Nous sommes une population jeune. Ce qui, il est vrai, constitue en soi une barrière biologique naturelle. Mais il ne faudrait pas oublier notre réalité, celle d’une population à l’espérance de vie peu estimable, au vieillissement précoce par le fait de nombreuses maladies chroniques que nous traînons faute de soins et en raison de nos choix de vie, de notre alimentation désastreuse.
En ces troubles circonstances, la seule protection que nous ayons est celle de notre Dieu et de nous-mêmes. Faire en sorte que le virus ne passe pas par nous pour aller tuer de pauvres innocents, souvent des vieilles personnes cloitrées, blotties, confinées, que nous aurons contaminées par notre comportement irresponsable et envoyé prématurément à la morgue.
Il est illusoire de penser que nous Sénégalais avons rendu un valeureux service à notre Dieu pour qu’il se montrât bienveillant à notre égard. C’est une illusion que nous entretenons hélas, au nom d’une prétendue vaillance d’un de nos prétendus ancêtres sur le chemin de la foi. Ailleurs, le virus tue en masse. Des sénégalais, eux aussi jeunes, mieux suivi au plan médical, innocents comme à leur premier jour, meurent par dizaines dans des hôpitaux de première classe.

Je m’exprime sur le sujet parce que le comportement de mes compatriotes m’effraie et me désespère. Même acheter un masque est un jeu : on regarde, touche, on essaie, et on s’en va bras ballant. On partage toujours le ver de thé à l’entrée de la maison, au coin de la rue, on se passe le Marlboro entre amis jusqu’au mégot, en la pinçant au coin de la bouche avec la même bravoure et la même insouciance inégalées.
Ce qui est perçu comme un geste de convivialité peut vite devenir un geste mortel, il faut s’en convaincre. La jeunesse, qui devait servir de muraille et d’étendard contre le virus, à l’avant-garde de la bataille pour la sensibilisation, s’adonne tous les soirs à un chassé-croisé avec les forces de l’ordre, comme revenant d’une parade joyeuse.
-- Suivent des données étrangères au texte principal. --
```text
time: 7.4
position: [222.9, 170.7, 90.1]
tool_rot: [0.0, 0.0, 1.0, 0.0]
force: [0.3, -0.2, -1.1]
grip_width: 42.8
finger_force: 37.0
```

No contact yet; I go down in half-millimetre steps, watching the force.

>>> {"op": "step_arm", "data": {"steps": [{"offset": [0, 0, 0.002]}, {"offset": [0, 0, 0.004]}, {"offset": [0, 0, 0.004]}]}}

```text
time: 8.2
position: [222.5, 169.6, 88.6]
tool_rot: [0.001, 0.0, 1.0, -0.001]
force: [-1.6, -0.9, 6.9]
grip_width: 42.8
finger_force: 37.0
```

Le moment viendra où tout le monde se mettra à regretter amèrement la légèreté avec laquelle nous agissons face à cet hôte maléfique. Nous sommes très prompts à pointer la responsabilité de l’Etat. A juste raison puisqu’il doit répondre à une mission régalienne de premier ordre qui est la sienne, dans ce combat inégal contre un ennemi invisible. Mais que faisons-nous pour y aider ? Allons-nous attendre que de longues processions se mettent en branle en direction de Bel-Air, Yoff ou Saint-Lazare, pour enfin prendre conscience du danger qui nous guette ? On convoquera la pauvreté, le désoeuvrement, la responsabilité des décideurs politiques, ce ne sera pas assez pour justifier l’injustifiable. L’attitude de mes compatriotes, une fois encore, m’afflige, me sidère et m’épouvante profondément.